The horrendous losses incurred by the Communist forces are further reflected in a Vietnamese history of Group 559, the unit tasked with maintaining the Ho Chi Minh Trail. This history notes that “eight times as many wounded were sent back to the rear area [in 1968] as during 1967.” The People’s Army history of the war in Eastern Cochin China perhaps sums up the post-Tet enemy situation best, acknowledging that the shortcomings of the planning and preparation for the offensive “left behind heavy consequences on the battlefield that lasted for the next several years….”

It cannot be denied that there was a major breakdown in American intelligence that contributed to the devastating psychological impact of the Tet Offensive. Nevertheless, it is just as clear that there was a similar major breakdown in the intelligence area on the other side as well—one that cost them 40,000 of their best soldiers. American leaders may have failed to anticipate the offensive because they were blinded by the inability to overcome their already preconceived notions about enemy strength and the need to be positive in order to support a beleaguered presidential administration at home. But the Communists suffered their own form of intelligence blindness. Their failures can be attributed to hubris and ideological fervor. In both cases, the intelligence failures are tantamount to what one of my mentors called, “Drinking your own bathwater.”

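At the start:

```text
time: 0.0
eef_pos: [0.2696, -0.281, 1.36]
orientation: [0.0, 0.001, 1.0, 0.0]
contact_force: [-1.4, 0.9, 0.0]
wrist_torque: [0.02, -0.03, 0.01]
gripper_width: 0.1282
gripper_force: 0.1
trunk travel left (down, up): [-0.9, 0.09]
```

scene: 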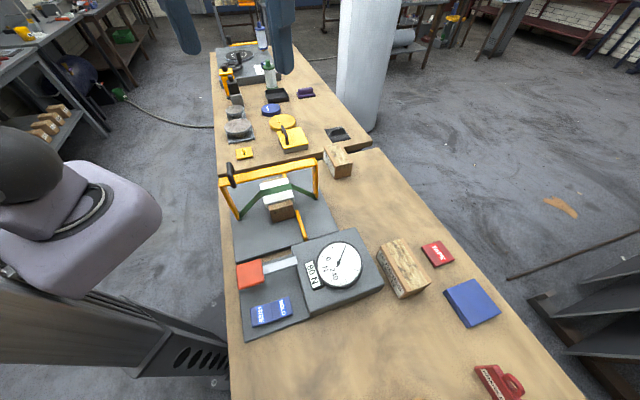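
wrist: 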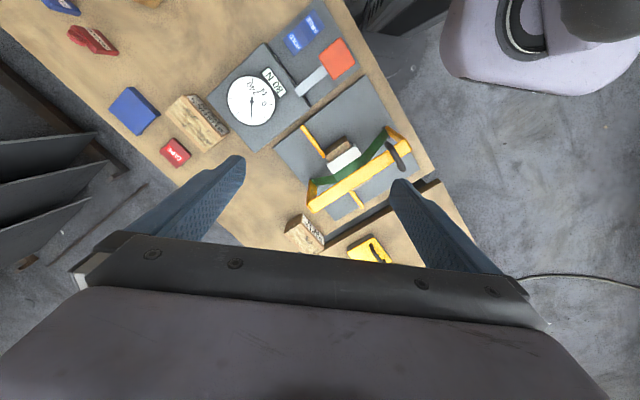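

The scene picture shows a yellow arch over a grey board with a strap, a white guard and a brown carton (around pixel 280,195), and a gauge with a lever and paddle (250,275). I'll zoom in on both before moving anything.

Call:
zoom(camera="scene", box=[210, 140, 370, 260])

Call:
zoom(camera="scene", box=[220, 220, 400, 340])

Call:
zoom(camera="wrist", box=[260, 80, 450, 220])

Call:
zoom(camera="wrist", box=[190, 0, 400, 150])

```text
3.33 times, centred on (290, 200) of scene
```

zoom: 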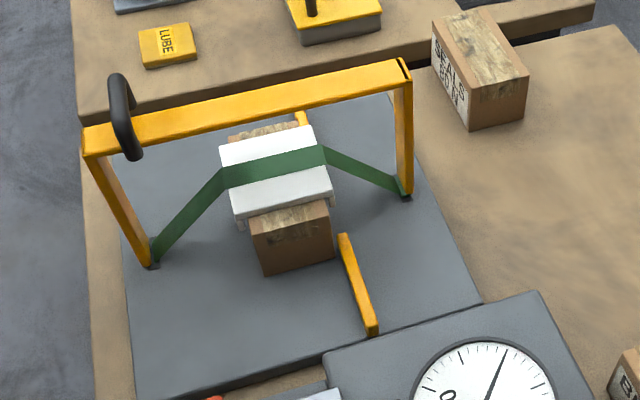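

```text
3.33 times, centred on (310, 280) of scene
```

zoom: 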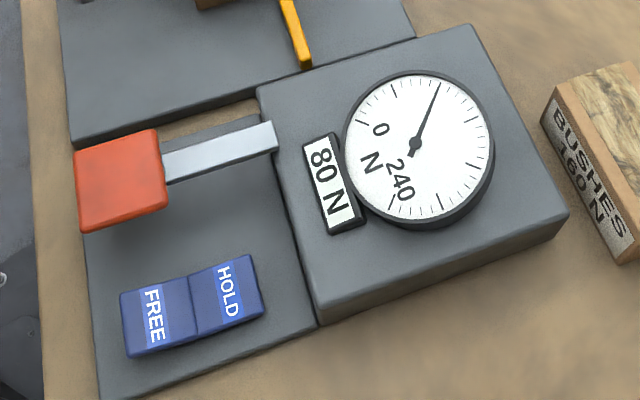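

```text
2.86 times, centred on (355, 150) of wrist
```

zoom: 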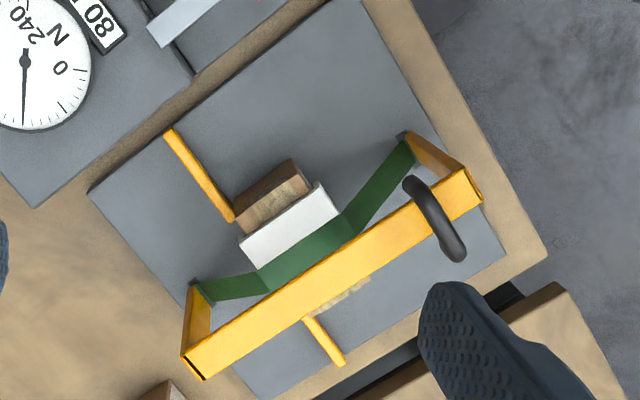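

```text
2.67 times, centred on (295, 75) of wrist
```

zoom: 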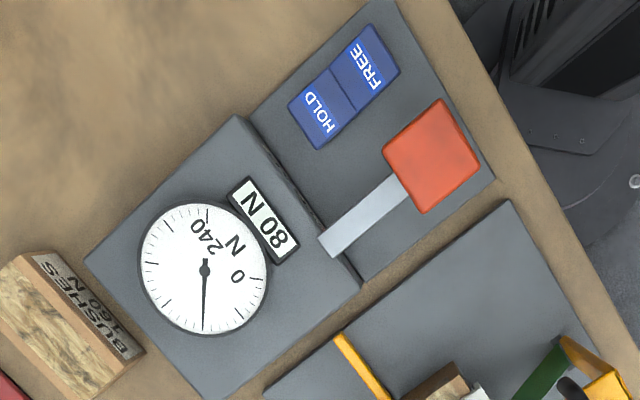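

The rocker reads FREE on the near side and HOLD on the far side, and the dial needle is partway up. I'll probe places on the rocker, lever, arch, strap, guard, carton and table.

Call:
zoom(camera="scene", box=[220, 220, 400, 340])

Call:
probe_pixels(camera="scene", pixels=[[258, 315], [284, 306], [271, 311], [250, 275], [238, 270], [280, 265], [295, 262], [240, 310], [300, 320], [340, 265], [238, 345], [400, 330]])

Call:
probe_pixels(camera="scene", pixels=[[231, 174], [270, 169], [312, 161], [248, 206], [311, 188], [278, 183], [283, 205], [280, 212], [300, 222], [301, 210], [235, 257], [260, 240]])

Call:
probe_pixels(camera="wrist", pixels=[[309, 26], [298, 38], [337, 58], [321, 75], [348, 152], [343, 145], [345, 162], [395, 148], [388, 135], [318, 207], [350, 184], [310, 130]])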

Intelligence is what it is; using, abusing or ignoring intelligence indicators for political or ideological purposes is a dangerous exercise that normally has drastic consequences. That was particularly true in the case of the Tet Offensive. In the end, the Communists survived their intelligence failures and went on to achieve ultimate victory. We, on the other hand, did not, and the price was defeat for America and extinction for the Republic of Vietnam.